Really hate to say it, but I’ve stopped publishing my work too for this reason. I spend most of my time now building my own little software ark, and I aspire to no longer think of programming in the next few years. I feel like the creative economy in general will be unrecognizable in the near future, maybe nonexistent. I wonder what modes of collaboration on ideas might form in the next few years.
Here is what the purveyors of AI don't seem to realise. You can bend copyright law all you want in order to train your models on whatever you can grab, but in the absence of genuine protection of their creative work authors are simply not going to be publishing at all.
I think they see it all too well. They still think they can make bank today while it lasts, whatever comes after is some other shareholder's problem. And if we're talking about open source, killing it might be a positive side effect, they'll be ready to sell you a closed source alternative when you no longer have options.
Furthermore, if people not only stop publishing, but also take down already published works, it will create a moat around already existing Language Models
And the more they DDOS small websites — instead of respectfully scraping once — the more realistic my conspiracy theory looks.
Without any material or immaterial benefits?

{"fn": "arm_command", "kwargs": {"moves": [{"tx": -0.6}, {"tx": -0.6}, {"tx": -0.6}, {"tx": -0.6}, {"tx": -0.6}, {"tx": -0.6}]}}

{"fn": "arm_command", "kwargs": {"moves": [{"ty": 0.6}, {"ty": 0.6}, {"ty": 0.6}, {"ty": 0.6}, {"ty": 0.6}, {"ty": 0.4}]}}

And with one's work being ground up and turned into weights for the next version of the machine that's threatening one's employment?
> People who are making stuff because they want to share it are still going to be publishing.
Those people who do that are too few and far between to make a difference. The majority of open source devs aren't giving away the source without a license. That license is how they specify what they want in return.
> The majority of open source devs aren't giving away the source without a license.
100% of open source devs aren’t giving away the source without a license, since a licence—the grant of permissions for what is otherwise exclusive to author under the law—is what makes something open source.
> That license is how they specify what they want in return.
No, the license is how they legally give away permission to use material that is legally subjejct to their exclusive rights by virtue of creation. The license may be a contract license that, as you suggest, involves mutual exchange of value, but for many (especially permissive) open source licenses it is a gratuitous bounded grant of permission which has limits but does not involve giving something of value back to the creator.
> No, the license is how they legally give away permission to use material that is legally subjejct to their exclusive rights by virtue of creation. The license may be a contract license that, as you suggest, involves mutual exchange of value, but for many (especially permissive) open source licenses it is a gratuitous bounded grant of permission which has limits but does not involve giving something of value back to the creator.
Wrong. What they want in return is either credit or derivatives of the software. It's disingenuous to suggest that all these authors specifying, in a legal document, the exact mechanism by which to pay them back don't know what they are asking.
If you're not happy with that trade, then don't make it.
The sad thing is I feel trapped on all sides of the debate, I wrote a book about LLMs and human creativity (spoiler Humans win for a long time) but I was going to do it as a blog series, instead I published https://www.amazon.com/dp/B0GXCSY4W8 because I felt at least I might get a bit back for literally 100’s of hours of my life I poured into the book and my editor and friends who read and provided reviews.
And I push a lot of open source code including a ton for the SWGEmu project, but now I’m of mixed mind to stop pushing anything public. I can’t decide, am I talking out of both sides of my mouth, it’s a confusing time to navigate for sure.
Indeed sad, congrats on publishing your book though. I’ve certainly felt a bit of that same angst myself.
I think SWGEmu (cool project, just learned of it from you!) do represent some optimism though. Maybe these sorts of passion projects will take over the space?